We are using Methanocaldococcus jannaschii as a model organism of methanogens to understand and investigate pathways of coenzymes biosynthesis. Our laboratory is involved in establishing the chemical functions of hypothetical proteins that function in targeted biochemical pathways leading to coenzyme production within the euryarchaeon M. jannaschii and identifying their corresponding genes. While there are many coenzymes present in this organism, my focus is on the biosynthetic pathways of tetrahydromethanopterin and FAD.

7,8-Dihydro-D-neopterin 2',3'-cyclic phosphate (H₂N-cP) is the first intermediate in the biosynthesis of the pterin portion of tetrahydromethanopterin (H₄MPT), a C₁ carrier coenzyme. This intermediate is produced from GTP by MptA (MJ0775 gene product), a new class of GTP cyclohydrolase I. An Fe(II)-dependent cyclic phosphodiesterase (MptB, MJ0837 gene product) hydrolyzes the cyclic phosphate of H₂N-cP to a mixture of 7,8-dihydro-D-neopterin 2'-monophosphate and 7,8-dihydro-D-neopterin 3'-monophosphate.
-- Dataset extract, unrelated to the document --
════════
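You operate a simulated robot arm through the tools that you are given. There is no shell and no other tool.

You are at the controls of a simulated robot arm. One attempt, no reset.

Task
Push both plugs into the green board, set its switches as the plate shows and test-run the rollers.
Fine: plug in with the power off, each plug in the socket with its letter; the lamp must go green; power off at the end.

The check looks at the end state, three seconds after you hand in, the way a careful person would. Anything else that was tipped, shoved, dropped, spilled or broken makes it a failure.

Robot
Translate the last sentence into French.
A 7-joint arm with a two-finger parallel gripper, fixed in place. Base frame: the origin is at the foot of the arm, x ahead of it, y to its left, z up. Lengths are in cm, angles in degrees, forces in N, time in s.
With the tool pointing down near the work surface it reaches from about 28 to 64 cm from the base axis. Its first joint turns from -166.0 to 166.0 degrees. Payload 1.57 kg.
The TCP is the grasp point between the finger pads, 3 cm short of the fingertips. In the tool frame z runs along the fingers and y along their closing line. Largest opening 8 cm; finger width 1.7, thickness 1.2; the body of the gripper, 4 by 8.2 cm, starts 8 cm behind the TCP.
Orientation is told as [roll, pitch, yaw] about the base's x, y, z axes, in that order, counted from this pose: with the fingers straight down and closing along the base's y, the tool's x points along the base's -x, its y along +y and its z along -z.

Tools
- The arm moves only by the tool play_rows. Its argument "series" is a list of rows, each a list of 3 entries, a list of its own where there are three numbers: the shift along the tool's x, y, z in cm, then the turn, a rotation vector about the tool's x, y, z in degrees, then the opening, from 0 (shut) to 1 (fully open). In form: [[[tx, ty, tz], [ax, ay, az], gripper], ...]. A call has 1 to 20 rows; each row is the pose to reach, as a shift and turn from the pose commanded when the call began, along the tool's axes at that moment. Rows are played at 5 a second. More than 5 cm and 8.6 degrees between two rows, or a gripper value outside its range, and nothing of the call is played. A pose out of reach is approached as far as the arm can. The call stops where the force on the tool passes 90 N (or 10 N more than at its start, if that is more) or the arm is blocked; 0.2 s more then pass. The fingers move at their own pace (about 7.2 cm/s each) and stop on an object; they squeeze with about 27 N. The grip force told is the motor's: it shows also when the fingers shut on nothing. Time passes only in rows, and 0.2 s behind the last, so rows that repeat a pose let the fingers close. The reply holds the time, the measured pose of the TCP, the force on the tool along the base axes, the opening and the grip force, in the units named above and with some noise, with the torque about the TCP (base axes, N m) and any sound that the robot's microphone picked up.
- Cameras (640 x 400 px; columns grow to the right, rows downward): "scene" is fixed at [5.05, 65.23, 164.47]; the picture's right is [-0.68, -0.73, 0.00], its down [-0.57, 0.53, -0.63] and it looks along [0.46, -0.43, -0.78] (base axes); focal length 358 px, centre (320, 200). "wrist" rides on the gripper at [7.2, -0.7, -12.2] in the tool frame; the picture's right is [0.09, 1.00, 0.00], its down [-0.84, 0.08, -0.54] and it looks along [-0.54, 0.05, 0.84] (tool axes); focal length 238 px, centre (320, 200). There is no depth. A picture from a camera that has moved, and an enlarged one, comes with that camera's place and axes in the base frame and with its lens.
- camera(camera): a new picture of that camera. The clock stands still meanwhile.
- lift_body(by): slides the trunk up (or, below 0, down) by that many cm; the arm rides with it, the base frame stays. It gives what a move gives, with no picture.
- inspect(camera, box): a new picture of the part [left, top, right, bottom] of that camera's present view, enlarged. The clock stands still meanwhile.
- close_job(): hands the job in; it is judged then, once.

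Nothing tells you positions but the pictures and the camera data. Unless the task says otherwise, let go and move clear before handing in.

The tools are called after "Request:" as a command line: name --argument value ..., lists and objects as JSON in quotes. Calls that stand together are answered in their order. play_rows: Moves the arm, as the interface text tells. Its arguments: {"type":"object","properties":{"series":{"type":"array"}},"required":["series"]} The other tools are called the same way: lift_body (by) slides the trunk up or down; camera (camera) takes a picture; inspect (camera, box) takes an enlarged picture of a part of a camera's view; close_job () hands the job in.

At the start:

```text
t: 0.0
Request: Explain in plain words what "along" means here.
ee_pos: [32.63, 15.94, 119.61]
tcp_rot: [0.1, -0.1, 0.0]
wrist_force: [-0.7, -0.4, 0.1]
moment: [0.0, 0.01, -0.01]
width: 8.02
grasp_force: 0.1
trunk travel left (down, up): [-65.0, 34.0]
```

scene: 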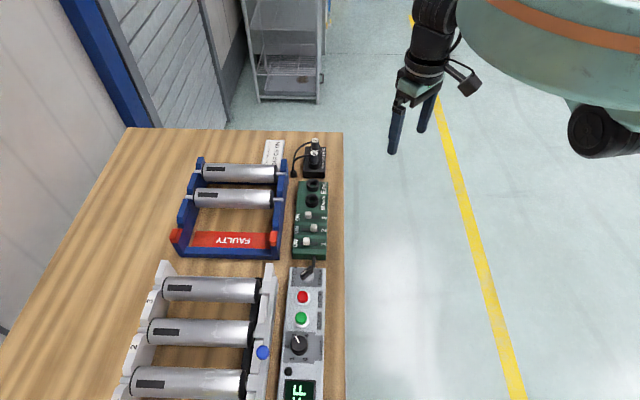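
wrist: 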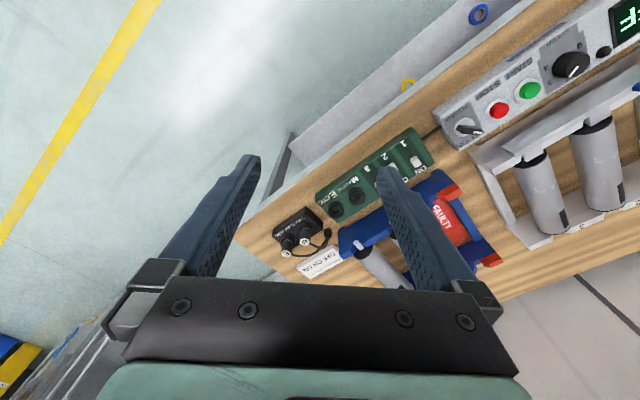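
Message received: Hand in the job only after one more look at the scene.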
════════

MptB requires Fe²⁺ for activity, the same as observed for MptA. Thus the first two enzymes involved in H4MPT biosynthesis in the Archaea are Fe²⁺ dependent.

In the FAD biosynthetic pathway, the conversion of riboflavin first into FMN and then to FAD is catalyzed by a bifunctional enzyme (RibF) that first acts as a kinase converting riboflavin to FMN in the presence of ATP and then acts as a nucleotidyl transferase using a second ATP to convert the FMN to FAD. Identification of the archaeal CTP-dependent riboflavin kinase, RibK (MJ0056 gene product) led us to identify a archaeal monofunctional FAD synthetase, RibL (MJ1179 gene product). RibL is the only air-sensitive FAD synthetase identified.